▶ [SOURCE EXCERPT]
+-------+

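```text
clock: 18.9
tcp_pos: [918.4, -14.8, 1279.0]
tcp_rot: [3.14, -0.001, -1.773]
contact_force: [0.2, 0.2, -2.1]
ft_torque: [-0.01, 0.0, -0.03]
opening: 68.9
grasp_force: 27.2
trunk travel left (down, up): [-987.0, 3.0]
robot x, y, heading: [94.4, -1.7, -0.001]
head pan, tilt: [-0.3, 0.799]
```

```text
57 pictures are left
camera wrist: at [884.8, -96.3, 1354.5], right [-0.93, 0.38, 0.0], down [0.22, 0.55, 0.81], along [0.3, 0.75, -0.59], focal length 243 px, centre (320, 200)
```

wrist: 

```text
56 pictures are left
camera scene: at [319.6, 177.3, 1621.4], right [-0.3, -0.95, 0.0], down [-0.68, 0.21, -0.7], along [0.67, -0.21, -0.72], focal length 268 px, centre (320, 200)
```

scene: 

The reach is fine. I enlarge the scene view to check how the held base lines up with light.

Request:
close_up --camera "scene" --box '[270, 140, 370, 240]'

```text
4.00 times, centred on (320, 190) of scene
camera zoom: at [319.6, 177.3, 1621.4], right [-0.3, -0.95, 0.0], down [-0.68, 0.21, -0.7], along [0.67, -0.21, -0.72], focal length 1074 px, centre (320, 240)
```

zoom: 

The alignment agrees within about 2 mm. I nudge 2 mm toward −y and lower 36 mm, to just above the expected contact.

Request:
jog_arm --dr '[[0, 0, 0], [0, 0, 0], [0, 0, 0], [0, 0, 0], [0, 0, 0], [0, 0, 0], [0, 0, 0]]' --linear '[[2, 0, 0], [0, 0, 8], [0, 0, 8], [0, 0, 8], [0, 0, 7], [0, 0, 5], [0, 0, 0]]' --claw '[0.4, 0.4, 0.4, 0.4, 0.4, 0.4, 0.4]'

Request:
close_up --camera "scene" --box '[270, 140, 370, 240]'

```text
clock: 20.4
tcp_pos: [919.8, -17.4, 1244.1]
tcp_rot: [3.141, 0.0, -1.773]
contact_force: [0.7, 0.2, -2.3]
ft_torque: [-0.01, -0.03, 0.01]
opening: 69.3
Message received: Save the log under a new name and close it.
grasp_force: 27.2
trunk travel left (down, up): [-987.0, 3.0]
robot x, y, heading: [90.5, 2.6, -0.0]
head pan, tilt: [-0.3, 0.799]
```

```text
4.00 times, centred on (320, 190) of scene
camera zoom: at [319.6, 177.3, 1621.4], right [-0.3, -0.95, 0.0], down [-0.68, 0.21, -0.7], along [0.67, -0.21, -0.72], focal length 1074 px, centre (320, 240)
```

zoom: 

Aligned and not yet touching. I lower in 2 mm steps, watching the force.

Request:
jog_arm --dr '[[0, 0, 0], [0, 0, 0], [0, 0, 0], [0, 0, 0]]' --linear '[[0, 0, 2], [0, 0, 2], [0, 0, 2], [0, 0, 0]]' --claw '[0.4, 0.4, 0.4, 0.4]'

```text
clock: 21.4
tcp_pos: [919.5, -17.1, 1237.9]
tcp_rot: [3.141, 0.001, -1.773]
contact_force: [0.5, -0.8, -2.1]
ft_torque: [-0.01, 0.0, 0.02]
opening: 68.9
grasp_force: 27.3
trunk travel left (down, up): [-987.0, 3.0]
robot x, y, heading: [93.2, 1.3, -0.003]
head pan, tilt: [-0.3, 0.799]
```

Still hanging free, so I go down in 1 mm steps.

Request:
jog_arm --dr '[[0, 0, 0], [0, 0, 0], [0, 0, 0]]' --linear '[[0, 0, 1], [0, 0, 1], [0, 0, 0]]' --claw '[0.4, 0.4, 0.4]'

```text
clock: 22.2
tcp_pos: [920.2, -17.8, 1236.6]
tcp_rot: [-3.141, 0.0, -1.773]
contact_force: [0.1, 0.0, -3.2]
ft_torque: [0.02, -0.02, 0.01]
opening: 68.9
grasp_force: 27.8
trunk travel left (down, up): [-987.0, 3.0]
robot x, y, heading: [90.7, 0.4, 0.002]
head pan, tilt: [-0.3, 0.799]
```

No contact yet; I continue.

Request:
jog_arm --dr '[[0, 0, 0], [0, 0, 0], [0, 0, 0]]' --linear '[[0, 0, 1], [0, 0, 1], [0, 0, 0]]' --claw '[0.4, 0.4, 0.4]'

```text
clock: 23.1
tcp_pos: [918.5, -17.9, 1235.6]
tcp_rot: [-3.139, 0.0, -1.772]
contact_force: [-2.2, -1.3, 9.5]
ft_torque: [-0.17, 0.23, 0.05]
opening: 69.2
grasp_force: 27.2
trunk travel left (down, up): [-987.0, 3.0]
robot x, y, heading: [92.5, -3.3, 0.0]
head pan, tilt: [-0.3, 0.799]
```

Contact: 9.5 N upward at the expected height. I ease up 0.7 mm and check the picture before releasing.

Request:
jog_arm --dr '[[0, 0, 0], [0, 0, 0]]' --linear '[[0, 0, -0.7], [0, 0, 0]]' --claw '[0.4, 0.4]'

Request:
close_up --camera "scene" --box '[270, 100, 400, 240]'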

+-------+

▶ [JOB] Return each line with "pictures".

▶ [WRITTEN RESPONSE]
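57 pictures are left
56 pictures are left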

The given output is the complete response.